The task = Go through the lines below. Copy those with "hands".
━━━━━ Recorded information
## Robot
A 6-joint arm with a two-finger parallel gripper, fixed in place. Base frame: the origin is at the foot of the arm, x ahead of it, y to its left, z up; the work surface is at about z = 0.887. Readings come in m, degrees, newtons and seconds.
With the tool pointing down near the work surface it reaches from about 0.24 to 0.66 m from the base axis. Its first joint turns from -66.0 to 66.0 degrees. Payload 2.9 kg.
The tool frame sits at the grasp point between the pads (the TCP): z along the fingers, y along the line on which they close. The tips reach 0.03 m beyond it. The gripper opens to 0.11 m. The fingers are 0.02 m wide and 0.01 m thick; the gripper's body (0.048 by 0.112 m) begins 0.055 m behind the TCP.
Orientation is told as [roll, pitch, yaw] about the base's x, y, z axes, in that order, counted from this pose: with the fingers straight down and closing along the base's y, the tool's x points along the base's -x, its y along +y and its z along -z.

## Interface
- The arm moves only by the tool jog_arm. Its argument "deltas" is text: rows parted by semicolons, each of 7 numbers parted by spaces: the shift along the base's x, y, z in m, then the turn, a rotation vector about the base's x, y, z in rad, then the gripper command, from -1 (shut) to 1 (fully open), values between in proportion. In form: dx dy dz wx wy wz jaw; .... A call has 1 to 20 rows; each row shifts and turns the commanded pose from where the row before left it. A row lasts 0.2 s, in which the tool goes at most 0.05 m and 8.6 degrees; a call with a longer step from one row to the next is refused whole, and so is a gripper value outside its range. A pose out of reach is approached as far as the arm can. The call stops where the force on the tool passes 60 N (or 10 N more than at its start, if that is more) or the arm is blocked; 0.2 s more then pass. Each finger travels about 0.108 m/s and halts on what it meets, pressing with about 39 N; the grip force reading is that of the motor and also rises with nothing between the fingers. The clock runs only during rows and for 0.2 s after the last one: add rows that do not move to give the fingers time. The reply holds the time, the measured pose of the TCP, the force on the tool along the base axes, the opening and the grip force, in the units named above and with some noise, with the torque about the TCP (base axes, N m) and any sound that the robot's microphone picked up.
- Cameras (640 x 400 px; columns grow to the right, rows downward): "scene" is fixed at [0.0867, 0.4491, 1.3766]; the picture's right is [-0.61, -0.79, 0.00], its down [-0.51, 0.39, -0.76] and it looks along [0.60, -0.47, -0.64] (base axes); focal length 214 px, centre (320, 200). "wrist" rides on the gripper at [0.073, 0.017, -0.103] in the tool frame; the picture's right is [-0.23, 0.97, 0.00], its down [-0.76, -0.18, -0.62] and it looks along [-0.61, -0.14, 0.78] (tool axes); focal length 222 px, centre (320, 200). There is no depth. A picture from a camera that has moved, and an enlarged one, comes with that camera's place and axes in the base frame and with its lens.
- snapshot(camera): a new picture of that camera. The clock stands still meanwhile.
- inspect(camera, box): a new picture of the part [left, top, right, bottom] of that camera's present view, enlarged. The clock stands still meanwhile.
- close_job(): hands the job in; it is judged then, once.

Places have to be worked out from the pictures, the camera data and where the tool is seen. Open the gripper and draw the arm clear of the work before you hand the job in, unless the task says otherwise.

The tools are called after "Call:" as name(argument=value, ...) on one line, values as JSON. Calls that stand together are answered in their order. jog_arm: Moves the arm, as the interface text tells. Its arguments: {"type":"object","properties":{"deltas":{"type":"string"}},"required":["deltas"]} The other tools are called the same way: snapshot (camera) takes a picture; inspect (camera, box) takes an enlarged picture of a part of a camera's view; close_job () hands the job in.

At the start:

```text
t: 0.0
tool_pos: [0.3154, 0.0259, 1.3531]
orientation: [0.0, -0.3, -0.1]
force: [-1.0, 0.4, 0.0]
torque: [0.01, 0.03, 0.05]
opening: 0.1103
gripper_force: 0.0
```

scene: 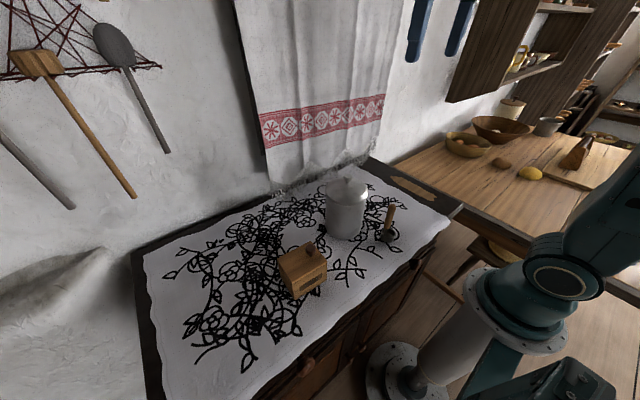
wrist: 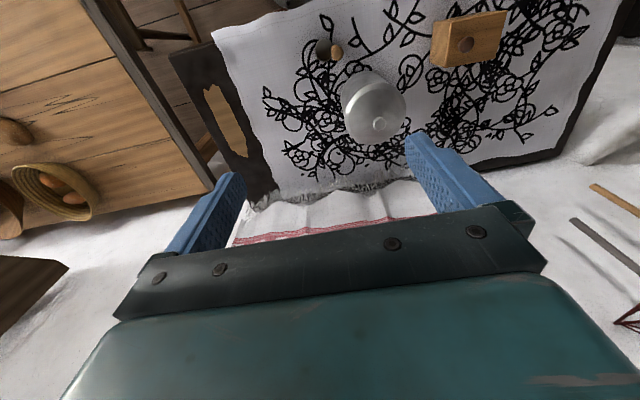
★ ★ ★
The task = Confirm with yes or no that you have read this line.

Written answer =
━━━━━━━━━━
Written answer =
- close_job(): hands the job in; it is judged then, once.
The tools are called after "Call:" as name(argument=value, ...) on one line, values as JSON. Calls that stand together are answered in their order. jog_arm: Moves the arm, as the interface text tells. Its arguments: {"type":"object","properties":{"deltas":{"type":"string"}},"required":["deltas"]} The other tools are called the same way: snapshot (camera) takes a picture; inspect (camera, box) takes an enlarged picture of a part of a camera's view; close_job () hands the job in.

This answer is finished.